Nel double feature “Grindhouse” del 2007,Rodriguez e Tarantino ricapitolavano sornioni un cinema che negli anni ’70 incarnava gli stilemi dell’exploitation spettacolare che a partire dal ventennio precedente siglava il genere di pellicola di facile disimpegno popolare,dall’horror al thriller,dalla fantascienza ai sex movies.
Fu una frazione epocale dove il cinema sviluppava in modalità statica e non propriamente creativa un approccio ad una fascia di pubblico disponibile ad una dimensione più distesa dello spettacolo del disincanto,sviluppato in quella formula di semplicismo visivo di facile digestione che avrebbe connotato il genere di pellicole prodotte a basso costo.
Passati quattro anni,Robert Rodriguez espande un finto trailer del “Grindhouse” e fa nascere “Machete”,una emanazione della prima pellicola,concepita come prodotto risultante da un bizzarro collage di spezzoni e trailer,saturati da una esasperazione visiva appositamente confezionata.
Come la sua matrice,”Machete” è una congestione di violenza,effettacci gore,nudismo gratuito e facili risate,pervasa da una satira politica anch’essa falsa e artificiosa,pretestuale per un indotto di improbabile impegno sociale.
Machete (Danny Trejo),è un ex agente federale messicano,immigrato illegalmente in USA dopo l’assassinio della moglie e della figlia da parte del boss della droga Rogelo Torrez (Steven Seagal).
Deciso a rifarsi una vita decente,Machete si trova coinvolto in un caso di immigrazione clandestina dal Messico in Texas,quando l’ uomo d’affari Michael Booth (Jeff Fahey) gli propone di assassinare il corrotto senatore texano McLaughlin (Robert De Niro) ,impegnato nella campagna contro i “parassiti” che infettano lo Stato varcando il confine.

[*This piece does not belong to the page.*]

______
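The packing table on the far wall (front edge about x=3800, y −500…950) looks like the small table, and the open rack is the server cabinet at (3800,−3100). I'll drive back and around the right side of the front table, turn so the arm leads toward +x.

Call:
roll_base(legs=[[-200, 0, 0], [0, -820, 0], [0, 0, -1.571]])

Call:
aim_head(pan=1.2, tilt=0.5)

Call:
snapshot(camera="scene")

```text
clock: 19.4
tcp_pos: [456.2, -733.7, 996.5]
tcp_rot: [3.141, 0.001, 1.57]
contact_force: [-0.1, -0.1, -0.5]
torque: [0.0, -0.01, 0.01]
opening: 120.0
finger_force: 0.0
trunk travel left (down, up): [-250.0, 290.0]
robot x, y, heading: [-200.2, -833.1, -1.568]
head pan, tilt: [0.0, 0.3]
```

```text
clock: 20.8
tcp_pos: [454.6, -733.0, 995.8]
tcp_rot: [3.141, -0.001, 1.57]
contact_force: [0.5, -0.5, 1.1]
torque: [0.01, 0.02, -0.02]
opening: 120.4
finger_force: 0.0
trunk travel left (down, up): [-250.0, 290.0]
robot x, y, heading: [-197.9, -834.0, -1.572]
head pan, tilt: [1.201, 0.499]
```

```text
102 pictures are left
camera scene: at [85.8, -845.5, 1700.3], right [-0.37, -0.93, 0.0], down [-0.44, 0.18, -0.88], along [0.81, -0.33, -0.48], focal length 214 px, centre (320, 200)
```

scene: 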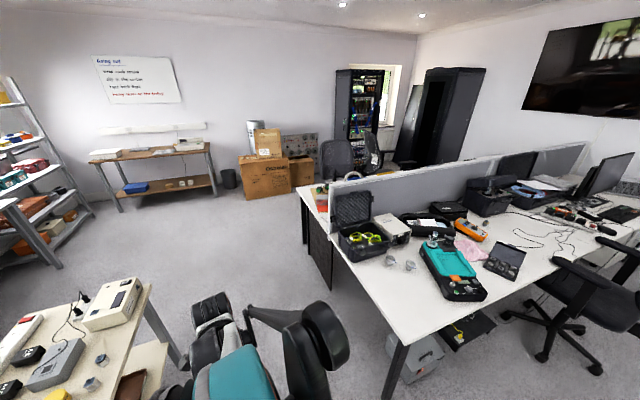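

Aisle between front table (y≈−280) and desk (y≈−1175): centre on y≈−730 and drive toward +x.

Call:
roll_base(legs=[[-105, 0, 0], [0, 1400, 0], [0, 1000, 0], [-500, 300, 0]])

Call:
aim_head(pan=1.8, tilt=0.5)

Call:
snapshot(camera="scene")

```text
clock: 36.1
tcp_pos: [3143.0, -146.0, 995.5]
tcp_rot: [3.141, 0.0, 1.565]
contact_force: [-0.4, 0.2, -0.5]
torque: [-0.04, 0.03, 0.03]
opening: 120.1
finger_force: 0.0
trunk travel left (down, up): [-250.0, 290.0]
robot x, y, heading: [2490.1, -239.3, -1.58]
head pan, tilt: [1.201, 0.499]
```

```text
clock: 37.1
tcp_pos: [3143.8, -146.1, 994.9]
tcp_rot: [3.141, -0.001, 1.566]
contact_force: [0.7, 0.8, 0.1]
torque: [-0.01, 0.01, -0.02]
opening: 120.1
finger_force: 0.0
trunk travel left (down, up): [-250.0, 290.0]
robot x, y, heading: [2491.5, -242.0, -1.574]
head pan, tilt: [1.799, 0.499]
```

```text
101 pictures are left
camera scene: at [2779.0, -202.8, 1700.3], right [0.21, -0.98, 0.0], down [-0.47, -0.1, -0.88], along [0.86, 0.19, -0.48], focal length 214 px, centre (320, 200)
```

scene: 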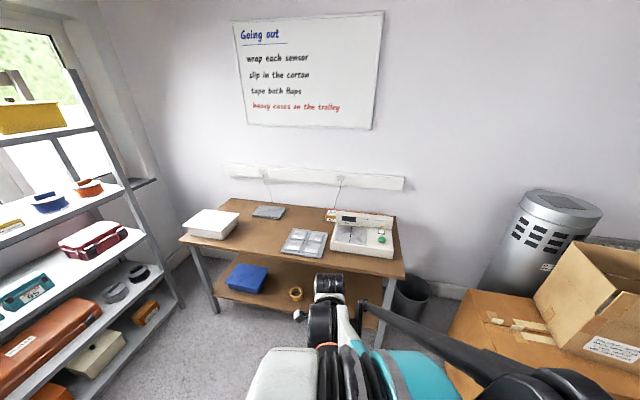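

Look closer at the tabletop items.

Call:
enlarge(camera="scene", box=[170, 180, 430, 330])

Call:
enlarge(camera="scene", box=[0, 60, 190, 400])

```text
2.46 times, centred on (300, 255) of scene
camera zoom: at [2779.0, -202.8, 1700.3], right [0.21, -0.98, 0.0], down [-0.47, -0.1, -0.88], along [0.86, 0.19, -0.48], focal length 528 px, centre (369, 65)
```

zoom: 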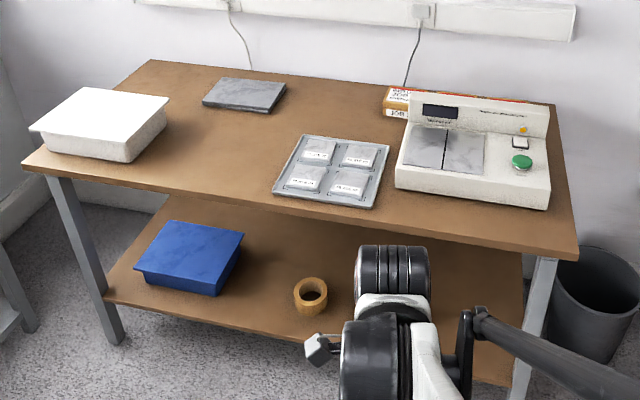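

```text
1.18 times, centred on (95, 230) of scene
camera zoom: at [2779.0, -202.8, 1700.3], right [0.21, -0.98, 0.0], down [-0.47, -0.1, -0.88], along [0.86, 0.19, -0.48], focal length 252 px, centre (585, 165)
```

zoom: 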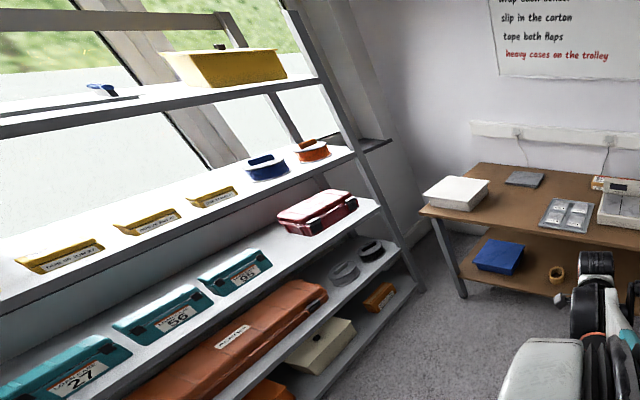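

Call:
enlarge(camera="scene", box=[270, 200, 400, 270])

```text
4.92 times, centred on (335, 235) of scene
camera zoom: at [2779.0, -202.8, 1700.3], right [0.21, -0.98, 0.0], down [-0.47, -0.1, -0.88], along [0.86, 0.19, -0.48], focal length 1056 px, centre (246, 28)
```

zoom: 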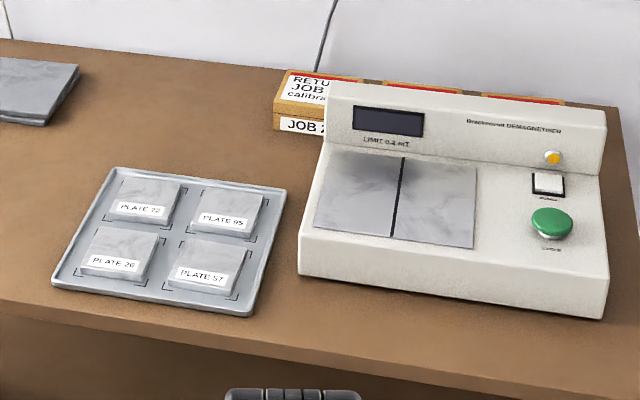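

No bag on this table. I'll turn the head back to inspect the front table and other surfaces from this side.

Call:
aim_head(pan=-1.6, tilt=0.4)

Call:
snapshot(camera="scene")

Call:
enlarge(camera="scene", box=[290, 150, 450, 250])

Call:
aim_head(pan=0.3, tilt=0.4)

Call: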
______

Messo alle strette,Machete accetta a malincuore il lavoro,ma cade vittima del tradimento di Booth,trovandosi alle calcagna l’organizzazione da cui si dovrà difendere con l’aiuto del fratello,improbabile sacerdote (Cheech Marin),la leader di un movimento a difesa degli immigrati (Michelle Rodriguez) e l’agente dell’immigrazione Sartana Rivera (Jessica Alba).
“Machete” è un film ingombrante e grasso,volutamente grezzo e ubriaco di umorismo grottesco,imbastito su un carrozzone rozzo e caotico di ironia,denuncia sociale e politica posticcia.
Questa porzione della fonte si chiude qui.